В начале марта стало известно, что Россию на «Евровидении» представит Манижа Сангин. Казалось бы, кого это может волновать, ведь конкурс не вызывал ровным счетом никаких эмоций, кажется, со времен победы Кончиты Вурст в 2014-м. Ан нет: общественность всколыхнула песня Манижи Russian Woman (композиторами выступили израильские музыканты Ори Авни и Ори Каплан), сотканная целиком из стереотипов о роли женщины в обществе и сексистских высказываний вроде «Ты в целом красива, но вот похудеть бы». Иронию певицы (а на деле — антипатриархальный месседж) восприняли в штыки буквально все: от спикера Совета Федерации Валентины Матвиенко и редакции издания «Ветеранские вести», обратившейся в Следственный комитет с просьбой провести расследование на предмет оскорбления Манижей русских женщин, и до обитателей соцсетей, фыркающих, мол, как таджичка может представлять Россию? Кажется, такого количества претензий и откровенных угроз прежде не получал ни один конкурсант от России. Например, в интервью Би-би-си Манижа рассказала, что некая женщина, мать двоих детей, написала ей в Instagram, что молится Богу, чтобы «самолет разбился по пути в Роттердам» (там в этом году пройдет «Евровидение»). В середине марта певица ответила хейтерам в привычной самоироничной манере — выпустила пародийное расследование о себе, в котором «эксперт в области макроскопической анатомии и ипотечного рефинансирования» пришел к выводу, что «Манижа не просто не русская. Она вообще не человек. Манижа — это соль!». Мы пообщались с певицей о смысле «Евровидения» в 2021 году, природе хейта, миротворческой деятельности и попытались изучить «внутренний космос» артистки — поверьте, это бескрайние просторы.

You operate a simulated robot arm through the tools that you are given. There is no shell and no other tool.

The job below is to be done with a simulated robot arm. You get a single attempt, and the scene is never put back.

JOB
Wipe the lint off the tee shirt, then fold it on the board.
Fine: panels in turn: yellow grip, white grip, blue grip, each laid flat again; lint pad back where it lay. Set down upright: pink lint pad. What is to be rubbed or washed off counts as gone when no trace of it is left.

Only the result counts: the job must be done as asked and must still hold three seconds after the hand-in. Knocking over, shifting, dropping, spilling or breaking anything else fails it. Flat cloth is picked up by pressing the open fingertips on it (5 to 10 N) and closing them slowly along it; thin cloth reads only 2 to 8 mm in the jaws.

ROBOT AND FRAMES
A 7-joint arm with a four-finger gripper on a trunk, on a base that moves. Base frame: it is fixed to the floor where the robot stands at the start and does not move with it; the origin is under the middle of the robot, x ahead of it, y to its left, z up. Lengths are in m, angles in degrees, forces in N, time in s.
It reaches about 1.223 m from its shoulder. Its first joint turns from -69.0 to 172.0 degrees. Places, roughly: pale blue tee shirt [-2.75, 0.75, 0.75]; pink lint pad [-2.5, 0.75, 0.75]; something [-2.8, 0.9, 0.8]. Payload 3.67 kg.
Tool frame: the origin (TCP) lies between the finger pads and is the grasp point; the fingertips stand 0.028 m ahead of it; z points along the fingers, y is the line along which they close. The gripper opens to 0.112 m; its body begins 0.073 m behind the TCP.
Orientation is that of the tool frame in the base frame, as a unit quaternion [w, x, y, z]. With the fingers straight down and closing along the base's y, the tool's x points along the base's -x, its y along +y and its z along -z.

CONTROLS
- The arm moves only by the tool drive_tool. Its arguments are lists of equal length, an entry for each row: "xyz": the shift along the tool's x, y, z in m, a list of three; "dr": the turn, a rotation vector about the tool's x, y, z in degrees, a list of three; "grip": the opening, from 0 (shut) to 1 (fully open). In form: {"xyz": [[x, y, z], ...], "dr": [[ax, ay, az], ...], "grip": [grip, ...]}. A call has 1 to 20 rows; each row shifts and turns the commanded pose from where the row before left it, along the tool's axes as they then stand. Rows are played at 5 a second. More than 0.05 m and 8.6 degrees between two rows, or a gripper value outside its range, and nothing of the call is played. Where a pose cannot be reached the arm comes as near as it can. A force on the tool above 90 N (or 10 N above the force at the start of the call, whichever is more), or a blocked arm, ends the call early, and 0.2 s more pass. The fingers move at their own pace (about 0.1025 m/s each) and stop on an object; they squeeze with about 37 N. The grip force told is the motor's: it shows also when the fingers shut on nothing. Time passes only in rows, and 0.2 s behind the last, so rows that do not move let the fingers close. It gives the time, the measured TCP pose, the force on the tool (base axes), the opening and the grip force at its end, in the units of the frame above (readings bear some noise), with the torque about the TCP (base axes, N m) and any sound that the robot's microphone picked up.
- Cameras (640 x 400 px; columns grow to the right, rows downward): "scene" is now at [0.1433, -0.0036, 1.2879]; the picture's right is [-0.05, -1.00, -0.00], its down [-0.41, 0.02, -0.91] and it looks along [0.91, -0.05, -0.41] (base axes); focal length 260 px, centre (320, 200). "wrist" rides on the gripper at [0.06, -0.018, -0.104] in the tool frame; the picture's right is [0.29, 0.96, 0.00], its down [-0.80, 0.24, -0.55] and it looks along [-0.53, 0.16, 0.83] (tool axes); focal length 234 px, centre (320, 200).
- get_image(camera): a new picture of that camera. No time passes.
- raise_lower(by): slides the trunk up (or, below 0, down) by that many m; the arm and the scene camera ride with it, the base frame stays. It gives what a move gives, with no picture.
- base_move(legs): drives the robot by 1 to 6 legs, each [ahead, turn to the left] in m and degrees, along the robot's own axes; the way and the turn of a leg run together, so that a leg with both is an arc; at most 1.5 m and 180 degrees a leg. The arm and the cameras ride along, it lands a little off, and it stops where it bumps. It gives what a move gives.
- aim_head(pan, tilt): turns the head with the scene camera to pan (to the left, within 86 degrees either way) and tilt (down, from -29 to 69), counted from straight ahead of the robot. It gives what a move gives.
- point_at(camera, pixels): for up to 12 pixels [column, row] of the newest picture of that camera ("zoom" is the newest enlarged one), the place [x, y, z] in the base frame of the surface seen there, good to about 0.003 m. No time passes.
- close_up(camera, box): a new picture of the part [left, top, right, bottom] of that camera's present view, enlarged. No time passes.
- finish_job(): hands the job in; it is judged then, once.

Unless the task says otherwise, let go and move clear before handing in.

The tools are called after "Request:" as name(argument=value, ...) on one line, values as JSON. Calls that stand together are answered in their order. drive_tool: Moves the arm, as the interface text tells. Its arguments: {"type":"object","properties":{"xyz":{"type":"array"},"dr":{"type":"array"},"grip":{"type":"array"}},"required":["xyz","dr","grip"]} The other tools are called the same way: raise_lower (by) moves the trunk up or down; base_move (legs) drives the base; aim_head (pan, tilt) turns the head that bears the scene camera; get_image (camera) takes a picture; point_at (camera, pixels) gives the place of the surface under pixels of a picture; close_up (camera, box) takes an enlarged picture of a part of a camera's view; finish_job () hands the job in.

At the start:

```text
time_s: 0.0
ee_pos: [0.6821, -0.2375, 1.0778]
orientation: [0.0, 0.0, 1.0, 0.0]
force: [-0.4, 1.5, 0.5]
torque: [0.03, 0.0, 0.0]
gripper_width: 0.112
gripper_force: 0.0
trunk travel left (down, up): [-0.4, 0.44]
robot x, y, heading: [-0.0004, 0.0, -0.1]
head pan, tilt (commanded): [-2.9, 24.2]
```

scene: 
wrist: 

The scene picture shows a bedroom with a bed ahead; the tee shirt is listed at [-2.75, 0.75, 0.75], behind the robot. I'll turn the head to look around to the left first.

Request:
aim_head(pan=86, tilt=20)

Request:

Насколько я знаю, вас сватали на «Евровидение» еще в 2019 году. Но, по-моему, конкурс более-менее значимая величина для поп-артистов старой закалки типа Димы Билана и Сергея Лазарева. Зачем «Евровидение» вам — человеку, который изначально перпендикулярен отечественной поп-индустрии?

Ну, во-первых, почему бы и нет? Во-вторых, это прекрасная возможность выйти на сцену, на которую смотрят десятки миллионов человек по всей Европе до сих пор. Как я могу упустить возможность передать важное сообщение с этой сцены? Вы же знаете, что каждый шаг моего творчества обусловлен определенным манифестом и большим желанием объединять людей, говорить с ними, показывать, насколько широки их проблемы и возможности решения этих проблем. Знаю точно, что не поехала бы на «Евровидение», если бы мне нечего было сказать. Мне есть что сказать и есть что услышать.

Если бы «Евровидение» состоялось в прошлом году, Россию представляли бы Little Big — группа с абсолютно западным звучанием и ультимативным хитом Uno, собравшим всеобщие восторги. Понятно, что для победы важен не посыл, а хит. У вас не было желания написать песню, скажем так, попроще Russian Woman?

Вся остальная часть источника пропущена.